In a recent article, Chira (2021) examines the custom of manumission in Santiago de Cuba, looking at the process by which formerly enslaved people constructed their freed identity through the enslavement of others in order to build a family and create a stable home life, through which they in turn freed others and supported their goals to do the same. Similarly, Jessica Marie Johnson (2021) engages how formerly enslaved African women built their own definitions of freedom despite the conditions imposed on them upon their receipt of freedom (Johnson 2021). Likewise, Pasion and Phormion manipulate the system that they were brought into in order to build their own freed identities.
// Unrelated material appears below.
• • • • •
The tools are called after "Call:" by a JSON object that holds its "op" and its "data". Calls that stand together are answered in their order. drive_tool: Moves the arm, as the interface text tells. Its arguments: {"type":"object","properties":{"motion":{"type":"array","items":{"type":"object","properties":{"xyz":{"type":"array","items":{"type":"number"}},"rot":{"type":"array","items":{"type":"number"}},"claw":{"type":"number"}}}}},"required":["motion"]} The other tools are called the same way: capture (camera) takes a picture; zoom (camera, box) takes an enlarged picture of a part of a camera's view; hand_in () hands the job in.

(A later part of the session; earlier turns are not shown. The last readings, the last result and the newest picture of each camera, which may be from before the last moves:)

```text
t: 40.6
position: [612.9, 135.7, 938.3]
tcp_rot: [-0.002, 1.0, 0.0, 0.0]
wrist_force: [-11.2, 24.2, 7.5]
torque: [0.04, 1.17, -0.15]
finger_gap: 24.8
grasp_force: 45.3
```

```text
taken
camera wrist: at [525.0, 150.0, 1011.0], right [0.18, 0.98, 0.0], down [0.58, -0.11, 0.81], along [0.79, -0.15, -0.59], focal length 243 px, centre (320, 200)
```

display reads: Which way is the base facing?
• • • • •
While it would be foolish to assume that the case of Pasion and Phormion is representative of freed people in 4th century BCE Athens, it would also be foolish to overlook the ways in which they used the different attributes that made up their status to build a free identity for themselves. The aim of this paper is to push scholars to think about enslaved and freed individuals in their own contexts and to consider the different attributes that contributed to their lived experiences, even if that lived experience is difficult to get at.